##### Provided material
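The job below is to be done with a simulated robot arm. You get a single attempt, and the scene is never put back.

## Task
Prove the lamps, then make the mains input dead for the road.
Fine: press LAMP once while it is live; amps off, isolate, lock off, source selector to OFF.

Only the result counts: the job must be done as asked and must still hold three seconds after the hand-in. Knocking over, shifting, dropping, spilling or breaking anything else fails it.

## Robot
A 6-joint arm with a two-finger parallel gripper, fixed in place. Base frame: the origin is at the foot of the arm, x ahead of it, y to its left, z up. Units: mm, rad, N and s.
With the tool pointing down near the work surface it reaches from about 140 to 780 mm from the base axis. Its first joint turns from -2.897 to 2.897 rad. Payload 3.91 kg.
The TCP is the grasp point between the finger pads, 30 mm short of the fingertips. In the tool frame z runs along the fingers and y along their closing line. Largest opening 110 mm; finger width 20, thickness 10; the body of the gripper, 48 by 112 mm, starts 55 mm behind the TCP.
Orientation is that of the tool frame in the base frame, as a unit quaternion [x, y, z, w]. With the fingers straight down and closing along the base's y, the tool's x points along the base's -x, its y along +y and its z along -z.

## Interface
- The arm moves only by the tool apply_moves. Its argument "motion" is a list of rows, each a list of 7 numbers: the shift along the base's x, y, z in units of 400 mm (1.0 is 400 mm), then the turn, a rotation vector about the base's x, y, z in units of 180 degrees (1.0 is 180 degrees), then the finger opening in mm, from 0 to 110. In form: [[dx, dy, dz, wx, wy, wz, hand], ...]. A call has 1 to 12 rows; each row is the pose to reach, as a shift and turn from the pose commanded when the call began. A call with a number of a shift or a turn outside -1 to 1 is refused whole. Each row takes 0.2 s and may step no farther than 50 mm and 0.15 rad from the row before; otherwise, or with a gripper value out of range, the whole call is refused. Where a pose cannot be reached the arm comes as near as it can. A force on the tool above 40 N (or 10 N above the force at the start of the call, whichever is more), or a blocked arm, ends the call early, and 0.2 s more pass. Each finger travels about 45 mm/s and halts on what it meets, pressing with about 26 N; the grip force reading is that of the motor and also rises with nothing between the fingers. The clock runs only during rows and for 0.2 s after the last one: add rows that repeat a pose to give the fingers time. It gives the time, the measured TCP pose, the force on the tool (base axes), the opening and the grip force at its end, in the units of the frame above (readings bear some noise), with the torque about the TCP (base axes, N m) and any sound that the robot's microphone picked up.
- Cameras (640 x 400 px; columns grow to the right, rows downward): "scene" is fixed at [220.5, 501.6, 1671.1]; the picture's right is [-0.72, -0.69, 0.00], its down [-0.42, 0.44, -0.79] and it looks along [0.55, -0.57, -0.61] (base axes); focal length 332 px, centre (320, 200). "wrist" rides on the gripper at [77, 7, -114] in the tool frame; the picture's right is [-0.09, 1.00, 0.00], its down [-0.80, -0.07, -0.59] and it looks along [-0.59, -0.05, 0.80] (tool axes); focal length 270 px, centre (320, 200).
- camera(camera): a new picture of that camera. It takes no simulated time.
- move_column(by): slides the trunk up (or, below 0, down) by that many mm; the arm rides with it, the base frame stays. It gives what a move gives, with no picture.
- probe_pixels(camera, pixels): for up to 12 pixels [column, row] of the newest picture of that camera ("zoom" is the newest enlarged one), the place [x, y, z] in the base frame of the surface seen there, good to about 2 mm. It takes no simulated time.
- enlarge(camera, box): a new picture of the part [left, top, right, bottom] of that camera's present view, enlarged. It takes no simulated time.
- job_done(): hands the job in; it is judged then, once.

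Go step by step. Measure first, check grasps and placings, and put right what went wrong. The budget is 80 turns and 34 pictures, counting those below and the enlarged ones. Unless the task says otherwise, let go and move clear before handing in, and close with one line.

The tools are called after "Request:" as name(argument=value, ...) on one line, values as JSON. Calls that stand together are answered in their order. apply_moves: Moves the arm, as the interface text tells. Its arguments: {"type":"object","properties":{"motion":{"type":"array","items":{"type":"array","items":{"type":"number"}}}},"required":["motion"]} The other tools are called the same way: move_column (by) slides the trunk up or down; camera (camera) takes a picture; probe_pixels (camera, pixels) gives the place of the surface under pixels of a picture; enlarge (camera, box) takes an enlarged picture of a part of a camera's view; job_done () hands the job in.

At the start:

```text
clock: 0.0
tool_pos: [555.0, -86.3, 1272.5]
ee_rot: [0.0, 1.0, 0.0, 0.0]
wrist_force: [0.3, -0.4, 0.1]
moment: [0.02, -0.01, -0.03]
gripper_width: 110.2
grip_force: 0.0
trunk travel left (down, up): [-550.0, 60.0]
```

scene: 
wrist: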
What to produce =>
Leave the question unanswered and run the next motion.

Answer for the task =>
##########
What to produce =>
Copy every line of the listing that contains the word "joint".

Answer for the task =>
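A 6-joint arm with a two-finger parallel gripper, fixed in place. Base frame: the origin is at the foot of the arm, x ahead of it, y to its left, z up. Units: mm, rad, N and s.
With the tool pointing down near the work surface it reaches from about 140 to 780 mm from the base axis. Its first joint turns from -2.897 to 2.897 rad. Payload 3.91 kg.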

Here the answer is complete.